Differential Vulnerability of CA1 versus CA3 Pyramidal Neurons After Ischemia: Possible Relationship to Sources of Zn2+ Accumulation and Its Entry into and Prolonged Effects on Mitochondria.

UNLABELLED

Excitotoxic mechanisms contribute to the degeneration of hippocampal pyramidal neurons after recurrent seizures and brain ischemia. However, susceptibility differs, with CA1 neurons degenerating preferentially after global ischemia and CA3 neurons after limbic seizures.
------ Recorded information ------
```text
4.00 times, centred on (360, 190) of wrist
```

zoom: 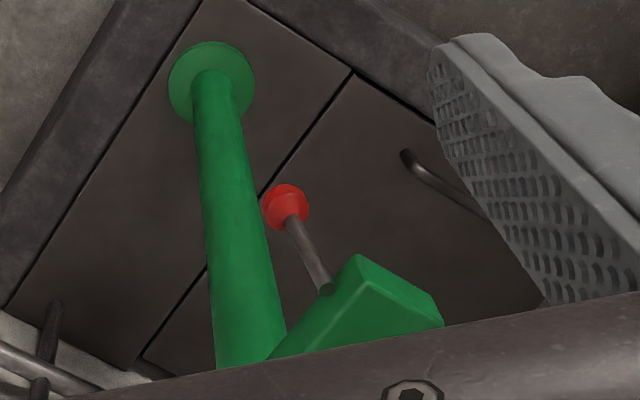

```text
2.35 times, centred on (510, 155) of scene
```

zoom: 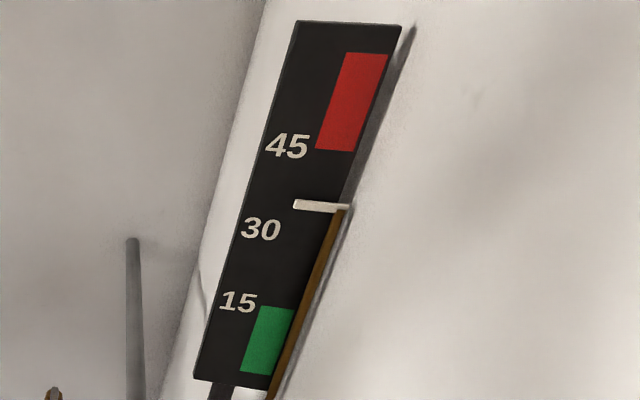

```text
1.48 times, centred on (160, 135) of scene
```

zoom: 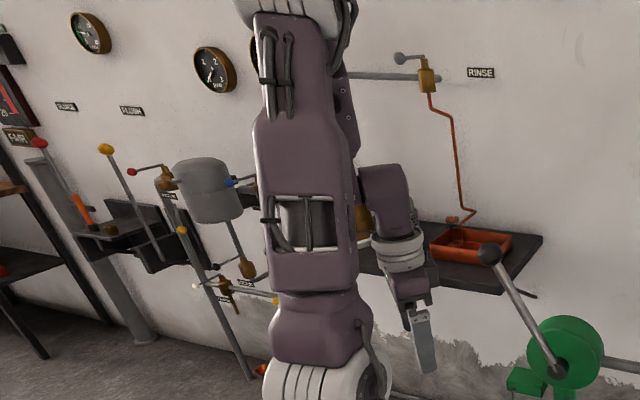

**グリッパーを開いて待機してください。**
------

Whereas most studies address contributions of excitotoxic Ca entry, it is apparent that Zn also contributes, reflecting accumulation in neurons either after synaptic release and entry through postsynaptic channels or upon mobilization from intracellular Zn-binding proteins such as metallothionein-III (MT-III). Using mouse hippocampal slices to study acute oxygen glucose deprivation (OGD)-triggered neurodegeneration, we found evidence for early contributions of excitotoxic Ca and Zn accumulation in both CA1 and CA3, as indicated by the ability of Zn chelators or Ca entry blockers to delay pyramidal neuronal death in both regions. However, using knock-out animals (of MT-III and vesicular Zn transporter, ZnT3) and channel blockers revealed substantial differences in relevant Zn sources, with critical contributions of presynaptic release and its permeation through Ca- (and Zn)-permeable AMPA channels in CA3 and Zn mobilization from MT-III predominating in CA1. To assess the consequences of the intracellular Zn accumulation, we used OGD exposures slightly shorter than those causing acute neuronal death; under these conditions, cytosolic Zn rises persisted for 10-30 min after OGD, followed by recovery over ∼40-60 min. Furthermore, the recovery appeared to be accompanied by mitochondrial Zn accumulation (via the mitochondrial Ca uniporter MCU) in CA1 but not in CA3 neurons and was markedly diminished in MT-III knock-outs, suggesting that it depended upon Zn mobilization from this protein.

SIGNIFICANCE STATEMENT

The basis for the differential vulnerabilities of CA1 versus CA3 pyramidal neurons is unclear. The present study of events during and after acute oxygen glucose deprivation highlights a possible important difference, with rapid synaptic entry of Ca and Zn contributing more in CA3, but with delayed and long-lasting accumulation of Zn within mitochondria occurring in CA1 but not CA3 pyramidal neurons. These data may be consistent with observations of prominent mitochondrial dysfunction as a critical early event in the delayed degeneration of CA1 neurons after ischemia and support a hypothesis that mitochondrial Zn accumulation in the early reperfusion period may be a critical and targetable upstream event in the injury cascade.